Carolina and her accomplishments have always impressed us. We spent the majority of our trip wondering how Mizzou went about finding her to lead our program in Buenos Aires, especially since she’s currently a freelance journalist. She explained that Fritz Cropp (Mizzou J-School study abroad director) had met her at a conference in Buenos Aires upon looking for a director, and went to a meeting a few weeks later in Washington D.C. with some people from the European Union that worked there with Carolina. They convinced Fritz that he had to find and hire her because she was so amazing. He contacted her and she was unaware of what she wanted to do—move to Patagonia, go back to Europe, whether she was staying in Argentina, but ended up accepting the job and figured she’d give it a try.
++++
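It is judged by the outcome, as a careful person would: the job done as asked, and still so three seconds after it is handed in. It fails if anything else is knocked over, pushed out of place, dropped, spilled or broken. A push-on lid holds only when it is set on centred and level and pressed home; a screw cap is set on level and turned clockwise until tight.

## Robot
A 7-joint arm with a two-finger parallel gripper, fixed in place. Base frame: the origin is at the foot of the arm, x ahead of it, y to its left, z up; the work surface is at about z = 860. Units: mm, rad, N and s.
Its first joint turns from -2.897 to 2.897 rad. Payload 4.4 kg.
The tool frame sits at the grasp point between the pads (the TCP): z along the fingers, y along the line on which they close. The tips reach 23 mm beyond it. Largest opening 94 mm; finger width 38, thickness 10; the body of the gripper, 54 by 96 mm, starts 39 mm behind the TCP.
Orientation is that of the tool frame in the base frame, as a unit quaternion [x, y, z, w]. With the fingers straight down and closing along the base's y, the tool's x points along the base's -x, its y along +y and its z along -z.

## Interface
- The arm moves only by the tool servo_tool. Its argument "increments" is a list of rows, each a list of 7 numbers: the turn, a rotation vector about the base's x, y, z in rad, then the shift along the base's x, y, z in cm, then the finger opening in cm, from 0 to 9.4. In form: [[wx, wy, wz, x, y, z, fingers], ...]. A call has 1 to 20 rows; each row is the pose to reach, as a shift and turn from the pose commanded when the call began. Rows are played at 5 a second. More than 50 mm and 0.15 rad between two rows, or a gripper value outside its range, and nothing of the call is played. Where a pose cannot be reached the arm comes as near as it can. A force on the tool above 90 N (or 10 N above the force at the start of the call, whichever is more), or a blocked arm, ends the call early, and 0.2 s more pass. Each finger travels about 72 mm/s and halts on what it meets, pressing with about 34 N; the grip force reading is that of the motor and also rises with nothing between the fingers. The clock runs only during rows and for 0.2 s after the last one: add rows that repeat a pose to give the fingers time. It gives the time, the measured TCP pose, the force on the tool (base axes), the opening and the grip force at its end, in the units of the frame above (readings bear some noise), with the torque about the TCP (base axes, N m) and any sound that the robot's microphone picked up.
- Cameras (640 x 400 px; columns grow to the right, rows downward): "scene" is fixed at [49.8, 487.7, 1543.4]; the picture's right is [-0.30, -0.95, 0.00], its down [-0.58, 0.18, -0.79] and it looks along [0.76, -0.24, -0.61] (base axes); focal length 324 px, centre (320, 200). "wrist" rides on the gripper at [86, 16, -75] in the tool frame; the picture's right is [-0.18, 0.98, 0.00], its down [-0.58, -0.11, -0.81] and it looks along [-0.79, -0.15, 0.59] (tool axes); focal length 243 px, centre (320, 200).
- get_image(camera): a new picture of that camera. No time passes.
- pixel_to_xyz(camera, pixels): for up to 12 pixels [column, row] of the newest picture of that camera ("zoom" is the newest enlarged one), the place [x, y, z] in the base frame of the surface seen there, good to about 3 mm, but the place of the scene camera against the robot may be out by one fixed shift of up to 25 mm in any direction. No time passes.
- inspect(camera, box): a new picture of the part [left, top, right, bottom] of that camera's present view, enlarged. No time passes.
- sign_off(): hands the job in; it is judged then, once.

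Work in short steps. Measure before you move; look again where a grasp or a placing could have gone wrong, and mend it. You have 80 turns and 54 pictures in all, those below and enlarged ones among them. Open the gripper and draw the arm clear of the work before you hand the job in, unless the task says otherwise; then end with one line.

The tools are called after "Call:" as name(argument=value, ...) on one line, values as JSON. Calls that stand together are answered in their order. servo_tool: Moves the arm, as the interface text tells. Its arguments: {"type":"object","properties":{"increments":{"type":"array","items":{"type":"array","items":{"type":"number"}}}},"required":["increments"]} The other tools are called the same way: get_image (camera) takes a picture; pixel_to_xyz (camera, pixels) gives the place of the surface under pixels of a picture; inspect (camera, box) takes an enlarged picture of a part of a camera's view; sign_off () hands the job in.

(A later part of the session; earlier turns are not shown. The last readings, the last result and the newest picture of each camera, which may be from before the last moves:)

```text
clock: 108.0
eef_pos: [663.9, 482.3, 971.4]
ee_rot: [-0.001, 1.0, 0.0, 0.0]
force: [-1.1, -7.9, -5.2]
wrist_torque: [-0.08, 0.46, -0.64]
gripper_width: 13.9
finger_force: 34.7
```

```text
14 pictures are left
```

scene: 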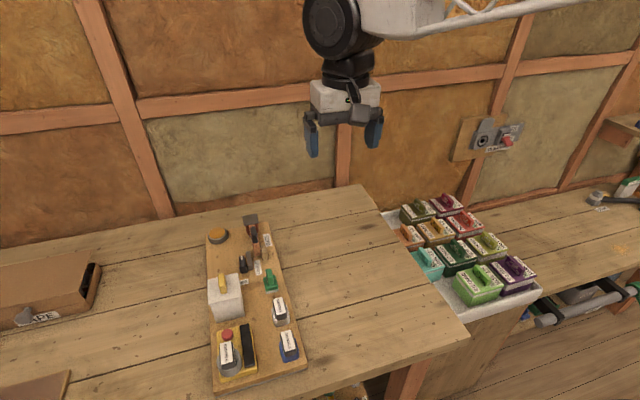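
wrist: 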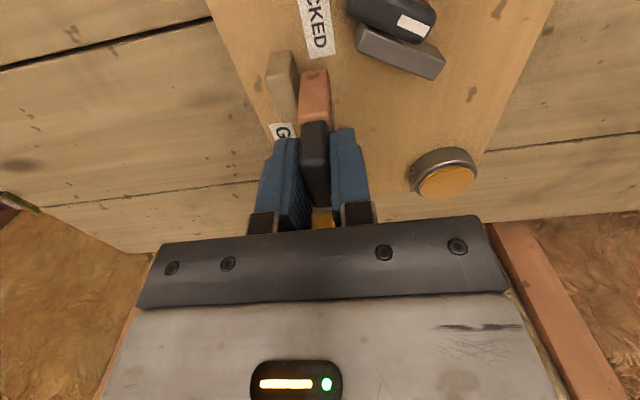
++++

That’s already pretty impressive. How many people, in a time of uncertainty about their future, would volunteer to be the guardian, professor and trip organizer for American students with questionable Spanish in Argentina? Carolina would. She likes what she’s doing, and continues to freelance instead of work for a specific publication because of the government’s relationship with the press in Argentina. She even told us once:
- “Yo soy un freelancer, why? I do not want my name associated with the government.” -7-5
In here “free” time, she researches world issues and writes about them. At 34 years old, she speaks five languages (Spanish, French, Italian, English, Dutch, and is learning Chinese). Discussing her study on Argentina’s government spending on campaign advertising and its massive increase, Carolina said:
- “I will be in trouble in Argentina, so I will publish it in the states.” Carolina, 7-5
How intelligent! But that isn’t it. While some people choose to settle down, she chooses to keep going. The Argentina program is more popular in the spring and summer for J-School students, so Carolina gets this fall off. She’s moving to Bolivia to live with female farmers (campesinas) and learn more about how they see ecofeminism. If that’s not enough, she’ll be working at an institute for teenage girls who have been sexually abused, and teaching them coping mechanisms, laughter yoga and ecofeminism as well. While she’s there, she managed to schedule an interview time with EVO MORALES, the PRESIDENT OF BOLIVIA who is very controversial (not educated, Indian, only speaks Spanish, very anti-US, dictator, bureaucratic, the list goes on). She hopes to do a two-day interview with him in a casual setting to learn about his policies regarding women in his cabinet, having a family and the treatment of women as well as his presidency. She got the interview because one of her friends wrote a book about Evo and passed along some contact information. Can you imagine?!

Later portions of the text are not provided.